Продолжая традицию голиардов и Рютбефа, Вийон идет даль­ше их в двух отношениях. Во-первых, он вкладывает в свои призна­ния еще небывалую остроту личного чувства; во-вторых, отдаваясь своим переживаниям, Вийон в то же время возвышается над ними с помощью иронии и критического отношения к себе и окружаю­щей действительности. Рассказывая о себе, Вийон, в сущности, от­ражает те смутные порывы и противоречия, которые свойственны его времени. Вийон — питомец Парижского университета, этого средоточия студенческой демократической богемы, которая мета­лась, будучи не в состоянии найти здоровый путь, между заплесне­велыми формулами схоластики и первыми проблесками зарождаю­щейся гуманистической мысли, между гнетущими, еще очень властными в эту пору заповедями аскетической морали и буйными, инстинктивными порывами восстающей плоти.[165]

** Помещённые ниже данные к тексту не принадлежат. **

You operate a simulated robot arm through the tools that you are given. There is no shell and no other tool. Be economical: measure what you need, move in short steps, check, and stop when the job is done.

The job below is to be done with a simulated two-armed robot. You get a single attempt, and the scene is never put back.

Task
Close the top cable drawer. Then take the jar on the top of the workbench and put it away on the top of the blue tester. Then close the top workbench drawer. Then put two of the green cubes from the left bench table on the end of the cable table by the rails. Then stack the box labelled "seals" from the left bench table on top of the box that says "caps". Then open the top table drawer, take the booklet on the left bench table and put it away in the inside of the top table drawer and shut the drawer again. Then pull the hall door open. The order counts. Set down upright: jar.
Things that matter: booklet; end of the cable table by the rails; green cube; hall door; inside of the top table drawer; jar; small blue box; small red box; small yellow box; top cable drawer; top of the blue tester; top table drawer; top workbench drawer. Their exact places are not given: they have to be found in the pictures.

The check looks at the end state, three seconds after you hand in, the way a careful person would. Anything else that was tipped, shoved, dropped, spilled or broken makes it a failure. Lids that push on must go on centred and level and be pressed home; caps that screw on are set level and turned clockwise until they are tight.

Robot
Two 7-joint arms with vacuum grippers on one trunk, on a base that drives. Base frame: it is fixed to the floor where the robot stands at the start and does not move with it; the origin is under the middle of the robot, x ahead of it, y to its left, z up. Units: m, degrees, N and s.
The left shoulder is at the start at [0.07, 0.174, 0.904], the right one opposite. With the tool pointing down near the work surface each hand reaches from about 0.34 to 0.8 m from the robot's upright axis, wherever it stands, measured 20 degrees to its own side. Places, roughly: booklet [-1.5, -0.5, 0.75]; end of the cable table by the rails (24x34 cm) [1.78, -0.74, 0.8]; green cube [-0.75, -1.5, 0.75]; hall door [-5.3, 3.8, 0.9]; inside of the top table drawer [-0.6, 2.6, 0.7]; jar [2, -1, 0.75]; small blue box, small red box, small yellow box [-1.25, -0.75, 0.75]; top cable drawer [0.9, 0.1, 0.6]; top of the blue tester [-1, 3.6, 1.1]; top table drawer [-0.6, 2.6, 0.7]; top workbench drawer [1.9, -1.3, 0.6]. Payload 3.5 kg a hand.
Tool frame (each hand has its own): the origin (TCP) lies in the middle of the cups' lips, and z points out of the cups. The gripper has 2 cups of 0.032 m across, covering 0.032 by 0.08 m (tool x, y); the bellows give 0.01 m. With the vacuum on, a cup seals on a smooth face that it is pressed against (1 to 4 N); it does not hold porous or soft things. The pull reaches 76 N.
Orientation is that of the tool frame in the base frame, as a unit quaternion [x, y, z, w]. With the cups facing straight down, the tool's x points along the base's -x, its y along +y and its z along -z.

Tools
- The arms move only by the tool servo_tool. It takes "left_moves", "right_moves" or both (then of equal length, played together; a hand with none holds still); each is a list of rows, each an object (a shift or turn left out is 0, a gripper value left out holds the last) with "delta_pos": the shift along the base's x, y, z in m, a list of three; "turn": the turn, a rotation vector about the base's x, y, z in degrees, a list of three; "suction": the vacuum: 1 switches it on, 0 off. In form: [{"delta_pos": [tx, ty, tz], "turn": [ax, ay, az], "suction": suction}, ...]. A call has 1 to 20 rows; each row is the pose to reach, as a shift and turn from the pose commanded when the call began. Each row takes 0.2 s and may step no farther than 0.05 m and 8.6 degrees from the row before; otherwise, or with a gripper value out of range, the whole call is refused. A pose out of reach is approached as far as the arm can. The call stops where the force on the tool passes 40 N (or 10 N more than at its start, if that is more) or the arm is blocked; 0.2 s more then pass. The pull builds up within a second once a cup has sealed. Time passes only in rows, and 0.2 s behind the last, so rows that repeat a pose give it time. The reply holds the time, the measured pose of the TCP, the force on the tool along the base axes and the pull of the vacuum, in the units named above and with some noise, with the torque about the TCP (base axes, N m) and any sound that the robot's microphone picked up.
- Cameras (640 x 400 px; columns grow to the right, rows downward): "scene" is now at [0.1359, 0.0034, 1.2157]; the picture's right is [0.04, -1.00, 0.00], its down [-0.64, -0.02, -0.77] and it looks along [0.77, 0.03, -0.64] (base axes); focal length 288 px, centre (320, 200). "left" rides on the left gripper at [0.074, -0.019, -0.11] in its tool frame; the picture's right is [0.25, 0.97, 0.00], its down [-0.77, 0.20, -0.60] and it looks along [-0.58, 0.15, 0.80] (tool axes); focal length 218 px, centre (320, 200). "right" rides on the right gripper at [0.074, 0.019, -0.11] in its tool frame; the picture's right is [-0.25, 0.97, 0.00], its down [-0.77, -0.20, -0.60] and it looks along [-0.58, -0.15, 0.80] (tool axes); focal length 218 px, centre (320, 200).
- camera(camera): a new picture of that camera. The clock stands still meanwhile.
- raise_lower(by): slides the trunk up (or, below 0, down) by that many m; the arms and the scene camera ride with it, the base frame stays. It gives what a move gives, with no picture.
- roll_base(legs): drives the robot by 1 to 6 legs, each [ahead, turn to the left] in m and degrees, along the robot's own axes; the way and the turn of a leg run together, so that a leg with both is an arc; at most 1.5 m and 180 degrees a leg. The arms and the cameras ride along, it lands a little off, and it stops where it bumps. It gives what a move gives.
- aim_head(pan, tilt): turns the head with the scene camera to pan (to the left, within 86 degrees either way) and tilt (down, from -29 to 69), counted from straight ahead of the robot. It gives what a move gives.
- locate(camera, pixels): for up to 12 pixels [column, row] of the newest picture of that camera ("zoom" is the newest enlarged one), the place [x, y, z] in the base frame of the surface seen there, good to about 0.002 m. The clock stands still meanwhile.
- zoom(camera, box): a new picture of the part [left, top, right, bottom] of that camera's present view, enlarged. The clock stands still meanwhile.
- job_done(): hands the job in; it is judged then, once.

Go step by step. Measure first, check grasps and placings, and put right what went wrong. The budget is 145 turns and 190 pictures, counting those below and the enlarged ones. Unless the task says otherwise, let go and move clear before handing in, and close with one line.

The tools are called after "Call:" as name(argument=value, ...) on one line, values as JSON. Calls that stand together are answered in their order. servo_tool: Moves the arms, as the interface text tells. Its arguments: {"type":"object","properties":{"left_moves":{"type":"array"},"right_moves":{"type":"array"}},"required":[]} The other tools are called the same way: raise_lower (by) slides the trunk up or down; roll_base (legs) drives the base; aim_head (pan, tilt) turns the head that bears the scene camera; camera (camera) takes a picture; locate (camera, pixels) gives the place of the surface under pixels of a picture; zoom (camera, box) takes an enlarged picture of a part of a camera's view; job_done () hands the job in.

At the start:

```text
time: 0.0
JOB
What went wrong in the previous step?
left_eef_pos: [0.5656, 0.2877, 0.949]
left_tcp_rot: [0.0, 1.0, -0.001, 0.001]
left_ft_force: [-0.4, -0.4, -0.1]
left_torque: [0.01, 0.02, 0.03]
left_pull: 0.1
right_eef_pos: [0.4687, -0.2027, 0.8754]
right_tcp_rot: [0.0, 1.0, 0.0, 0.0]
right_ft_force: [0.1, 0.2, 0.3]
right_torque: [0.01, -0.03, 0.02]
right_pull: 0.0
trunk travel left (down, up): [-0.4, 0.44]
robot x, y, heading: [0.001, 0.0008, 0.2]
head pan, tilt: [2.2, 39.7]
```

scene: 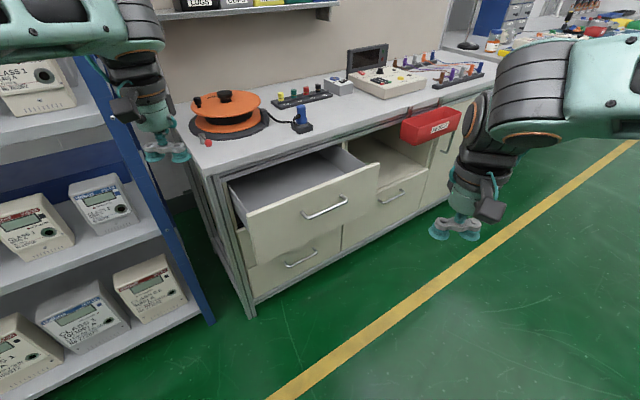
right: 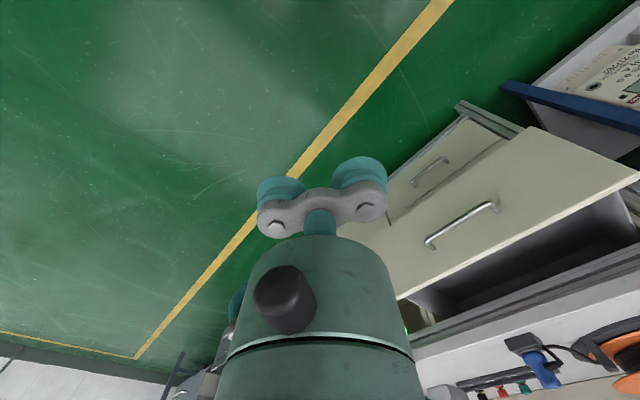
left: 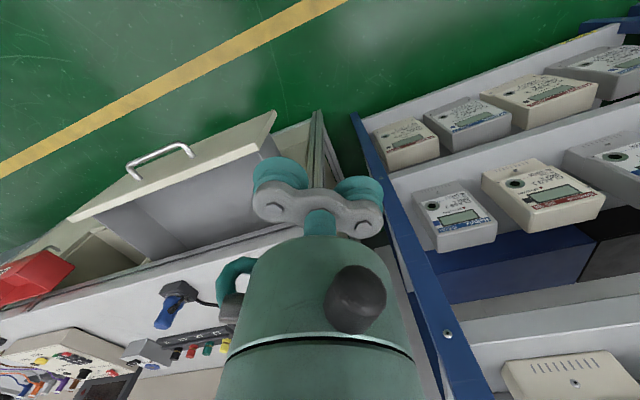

Наконец, ум и чув­ства Вийона окончательно сформировались во время его скитаний на проезжих дорогах, в общении с простым людом, бедняками, не­редко даже профессиональными ворами, представителями гущи жизни. В этой тройной школе он узнал и продумал очень многое, недоступное поэтам придворного направления. Вийон обладал той пылкостью и отзывчивостью, которые не позволили ему отмеже­ваться от соблазнов и жестокости жизни в поисках обеспеченного покоя. Он окунулся с головой в тревоги авантюрного, беззаконного существования, доставлявшего удовлетворение его сильным стра­стям и бунтарской мысли. Самую причастность его к компании «кокильяров» можно толковать как анархистскую форму социаль­ного протеста ввиду наличия в этом разбойничьем цехе сильных де­мократических инстинктов, разбуженных крестьянскими восстания­ми XV в. Не случайно поэтому Вийон глумится над богачами, ростовщиками, монахами-хищниками и лицемерами всех родов. Уже в первой своей поэме он с замечательным реализмом рисует представителей городских низов, делая своими наследниками пре­имущественно бедняков, воров, бродяг.

Вийон — враг всякой мистики и метафизики. Он утверждает в своей поэзии тему плоти, развенчивая куртуазную идеализацию тонких чувств. Вийон воспевает вино, знаменитых пьяниц древно­сти — Ноя, Лота из Библии — и современных, вроде мэтра Жана, который выпивал за один раз полбочки. Вийон воспевает также утехи чувственной любви, и образы его, даже когда он вздыхает о прошлом, оплакивая его невозвратность, полны пылкого эротиз­ма.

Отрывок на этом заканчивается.